Schön ist der große Respekt, der die Kamera leitet. Bei den drei Geburten, die man im Film teilweise miterlebt, wahrt die Kamera Distanz; wichtig ist die Kommunikation unter den Beteiligten, Mutter, Vater, Hebamme, nicht anatomische Details. So erscheint der Kaiserschnitt fast wie ein Bruch gegen Ende des Films, hier nimmt der Film auch Stellung, wenngleich Wulff betont, keine Wertung beabsichtigt zu haben. Der Kontrast zu den sog. natürlichen Geburten ist groß; hier erhält der Titel des Films In die Welt eine zusätzliche Bedeutung. Angesichts der aktuellen medialen Diskussion in Österreich rund um die Sectio soft, den sanften Kaiserschnitt, gewinnt der Film durchaus eine realpolitische Dimension.

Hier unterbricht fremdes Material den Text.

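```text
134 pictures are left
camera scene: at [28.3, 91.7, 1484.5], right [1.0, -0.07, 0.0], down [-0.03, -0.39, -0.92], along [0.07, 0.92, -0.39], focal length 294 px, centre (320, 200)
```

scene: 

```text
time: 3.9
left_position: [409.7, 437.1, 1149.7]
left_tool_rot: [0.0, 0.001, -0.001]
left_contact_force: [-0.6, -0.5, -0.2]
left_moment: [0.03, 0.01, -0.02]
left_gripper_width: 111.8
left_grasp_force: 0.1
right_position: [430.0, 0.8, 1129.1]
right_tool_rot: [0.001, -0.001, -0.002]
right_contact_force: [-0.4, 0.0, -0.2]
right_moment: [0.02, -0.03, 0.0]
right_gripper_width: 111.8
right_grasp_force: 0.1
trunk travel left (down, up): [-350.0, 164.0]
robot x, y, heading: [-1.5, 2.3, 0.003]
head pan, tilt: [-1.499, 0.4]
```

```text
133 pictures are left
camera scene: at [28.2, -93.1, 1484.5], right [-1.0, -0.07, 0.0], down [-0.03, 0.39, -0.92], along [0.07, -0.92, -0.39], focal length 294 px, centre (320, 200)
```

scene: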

Bisweilen würde man gerne mehr von der „Institution” sehen, den bürokratischen Vorgängen, Hierarchien und Routinen in der Klinik. Wulff erzählt bei der Vorpremiere, dass es überraschend leicht war, die Zustimmung der Eltern zu bekommen und dass die Klinik den Film durchaus als Anlass zur Selbstkritik nahm. Auffallend auf der Internetseite des Films — in den Kommentaren und auch im Kino — ist der hohe weibliche Anteil am Kinopublikum. In Köln waren zudem auch einige Hebammen anwesend, selten habe ich eine so lange und intensive Diskussion nach einem Film erlebt.
Der Film richtet sich aber an alle, es tut gut zu sehen, dass es keiner „scoops”, Sensationen, dramatisierender Verstärker braucht, um die Zuschauer zu fesseln. Der Begründung der Jury des Duisburger Filmwoche für den 3sat-Preis kann ich mich nur anschließen: „Für das Miteinander von Patientin und Personal ist alles geplant, vieles bleibt dennoch unwägbar. Durch die Reibung eines Regelwerks mit Momenten individuellen Glücks und Leidens entwickelt In die Welt seine besondere Spannweite: nüchtern und zugleich von physischer Wucht, intim, doch nicht voyeuristisch, distanziert, aber nie teilnahmslos."